=== Collected data ===

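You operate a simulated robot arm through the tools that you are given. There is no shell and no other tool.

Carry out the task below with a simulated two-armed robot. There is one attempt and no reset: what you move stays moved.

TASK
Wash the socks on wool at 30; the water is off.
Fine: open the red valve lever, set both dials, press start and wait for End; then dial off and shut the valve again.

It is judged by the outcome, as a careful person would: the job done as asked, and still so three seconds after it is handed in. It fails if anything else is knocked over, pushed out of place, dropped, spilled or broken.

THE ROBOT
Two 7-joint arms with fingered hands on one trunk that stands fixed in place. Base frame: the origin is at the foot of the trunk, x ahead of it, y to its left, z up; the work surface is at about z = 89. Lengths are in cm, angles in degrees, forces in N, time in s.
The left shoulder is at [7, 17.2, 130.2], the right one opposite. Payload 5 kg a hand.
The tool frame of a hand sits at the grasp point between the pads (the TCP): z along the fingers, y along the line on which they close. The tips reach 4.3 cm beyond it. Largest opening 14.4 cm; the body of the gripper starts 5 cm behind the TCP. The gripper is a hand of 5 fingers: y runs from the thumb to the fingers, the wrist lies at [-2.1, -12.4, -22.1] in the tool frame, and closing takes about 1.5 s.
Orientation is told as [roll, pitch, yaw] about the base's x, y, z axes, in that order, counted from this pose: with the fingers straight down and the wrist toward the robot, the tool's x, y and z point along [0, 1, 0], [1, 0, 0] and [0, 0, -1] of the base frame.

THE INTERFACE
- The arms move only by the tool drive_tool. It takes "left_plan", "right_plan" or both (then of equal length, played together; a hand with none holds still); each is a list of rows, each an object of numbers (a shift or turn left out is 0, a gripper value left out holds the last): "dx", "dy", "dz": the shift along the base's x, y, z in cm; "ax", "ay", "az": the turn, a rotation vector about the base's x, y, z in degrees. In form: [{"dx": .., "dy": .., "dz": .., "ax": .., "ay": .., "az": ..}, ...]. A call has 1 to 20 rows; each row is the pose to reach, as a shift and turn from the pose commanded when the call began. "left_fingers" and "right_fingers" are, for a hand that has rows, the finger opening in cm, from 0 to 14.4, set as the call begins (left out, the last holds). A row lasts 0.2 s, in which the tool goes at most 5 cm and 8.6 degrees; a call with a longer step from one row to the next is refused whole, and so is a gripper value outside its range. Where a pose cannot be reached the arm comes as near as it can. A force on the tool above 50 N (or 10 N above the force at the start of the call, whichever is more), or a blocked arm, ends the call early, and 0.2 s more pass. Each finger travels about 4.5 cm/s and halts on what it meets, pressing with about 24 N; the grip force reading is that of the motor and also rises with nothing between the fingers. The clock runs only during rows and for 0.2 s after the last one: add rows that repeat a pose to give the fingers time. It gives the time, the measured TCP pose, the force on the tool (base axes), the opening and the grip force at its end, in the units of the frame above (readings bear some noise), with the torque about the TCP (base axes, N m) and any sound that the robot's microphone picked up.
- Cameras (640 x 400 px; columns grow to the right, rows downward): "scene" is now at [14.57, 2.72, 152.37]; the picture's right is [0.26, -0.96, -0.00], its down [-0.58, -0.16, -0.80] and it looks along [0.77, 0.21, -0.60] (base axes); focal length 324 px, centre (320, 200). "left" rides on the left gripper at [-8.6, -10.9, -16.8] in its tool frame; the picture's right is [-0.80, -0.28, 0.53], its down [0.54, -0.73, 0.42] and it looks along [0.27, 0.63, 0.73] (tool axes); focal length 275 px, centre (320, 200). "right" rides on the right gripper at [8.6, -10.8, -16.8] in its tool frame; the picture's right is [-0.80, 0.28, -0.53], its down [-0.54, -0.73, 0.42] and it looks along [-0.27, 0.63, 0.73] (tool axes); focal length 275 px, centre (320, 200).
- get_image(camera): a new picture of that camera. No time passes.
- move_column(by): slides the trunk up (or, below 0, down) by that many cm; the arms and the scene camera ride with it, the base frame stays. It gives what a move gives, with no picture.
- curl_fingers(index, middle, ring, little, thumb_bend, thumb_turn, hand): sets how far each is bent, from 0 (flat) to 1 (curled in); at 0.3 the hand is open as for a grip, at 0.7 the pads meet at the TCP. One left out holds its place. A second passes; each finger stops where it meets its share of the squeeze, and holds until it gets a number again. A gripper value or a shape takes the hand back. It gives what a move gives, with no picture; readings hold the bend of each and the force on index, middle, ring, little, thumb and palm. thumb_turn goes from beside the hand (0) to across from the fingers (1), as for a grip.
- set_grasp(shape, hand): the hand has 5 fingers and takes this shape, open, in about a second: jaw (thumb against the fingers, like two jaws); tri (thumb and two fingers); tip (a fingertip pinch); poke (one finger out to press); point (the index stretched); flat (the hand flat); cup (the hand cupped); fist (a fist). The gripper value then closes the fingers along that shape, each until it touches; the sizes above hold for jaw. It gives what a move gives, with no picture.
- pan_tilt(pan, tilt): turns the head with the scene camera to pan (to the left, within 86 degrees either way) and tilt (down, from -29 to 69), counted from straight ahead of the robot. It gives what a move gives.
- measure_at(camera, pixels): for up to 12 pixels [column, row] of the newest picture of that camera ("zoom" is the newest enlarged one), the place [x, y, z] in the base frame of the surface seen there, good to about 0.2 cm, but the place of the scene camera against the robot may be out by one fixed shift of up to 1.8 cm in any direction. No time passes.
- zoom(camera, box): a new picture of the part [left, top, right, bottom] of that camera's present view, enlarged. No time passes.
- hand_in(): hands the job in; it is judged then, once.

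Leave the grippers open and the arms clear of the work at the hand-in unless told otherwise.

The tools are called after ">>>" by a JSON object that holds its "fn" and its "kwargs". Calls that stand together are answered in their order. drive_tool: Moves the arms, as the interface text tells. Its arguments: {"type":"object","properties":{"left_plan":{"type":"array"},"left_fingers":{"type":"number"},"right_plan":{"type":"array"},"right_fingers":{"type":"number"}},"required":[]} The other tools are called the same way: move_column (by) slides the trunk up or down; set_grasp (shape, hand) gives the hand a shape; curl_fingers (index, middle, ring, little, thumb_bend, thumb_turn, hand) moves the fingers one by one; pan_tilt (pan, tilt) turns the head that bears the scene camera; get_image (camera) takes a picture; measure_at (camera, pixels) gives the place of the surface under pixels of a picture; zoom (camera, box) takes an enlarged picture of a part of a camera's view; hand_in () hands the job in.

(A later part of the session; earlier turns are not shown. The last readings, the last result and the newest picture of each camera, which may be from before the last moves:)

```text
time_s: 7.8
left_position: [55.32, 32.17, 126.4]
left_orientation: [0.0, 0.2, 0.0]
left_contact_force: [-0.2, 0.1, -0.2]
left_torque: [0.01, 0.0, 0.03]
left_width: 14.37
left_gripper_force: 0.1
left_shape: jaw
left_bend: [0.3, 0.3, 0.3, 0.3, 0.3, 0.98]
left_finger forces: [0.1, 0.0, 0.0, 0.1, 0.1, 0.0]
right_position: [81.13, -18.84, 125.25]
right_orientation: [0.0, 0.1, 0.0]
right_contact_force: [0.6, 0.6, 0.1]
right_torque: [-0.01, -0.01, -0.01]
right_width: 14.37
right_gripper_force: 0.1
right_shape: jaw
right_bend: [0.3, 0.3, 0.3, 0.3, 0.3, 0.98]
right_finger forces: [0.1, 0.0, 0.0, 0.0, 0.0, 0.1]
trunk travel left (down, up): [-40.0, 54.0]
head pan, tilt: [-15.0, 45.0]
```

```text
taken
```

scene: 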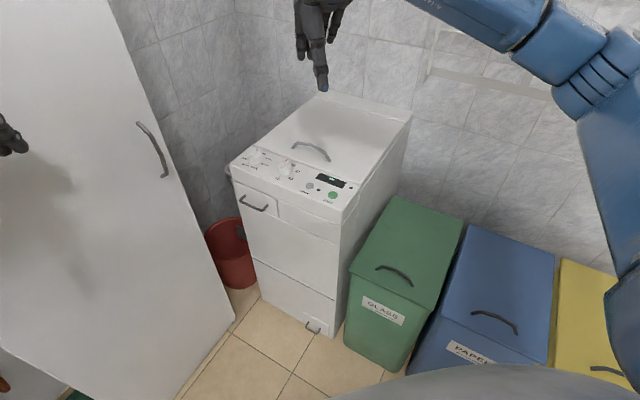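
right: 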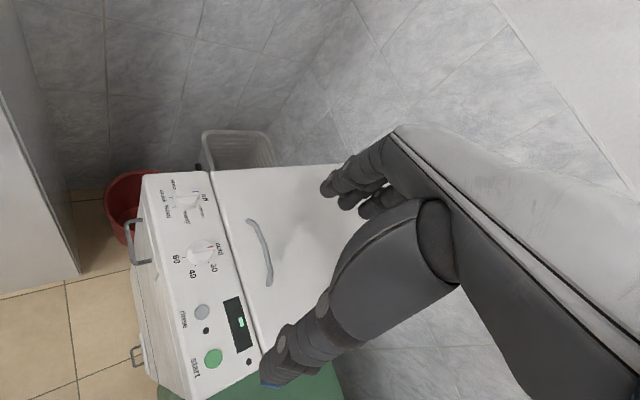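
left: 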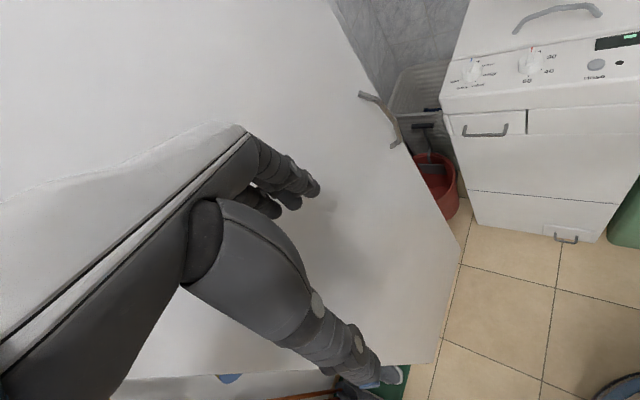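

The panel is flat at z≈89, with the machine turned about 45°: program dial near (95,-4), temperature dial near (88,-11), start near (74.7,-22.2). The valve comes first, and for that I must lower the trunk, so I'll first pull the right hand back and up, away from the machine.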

===

The required output is the number of lines containing the word "told", and nothing besides.

● **Answer below**: 2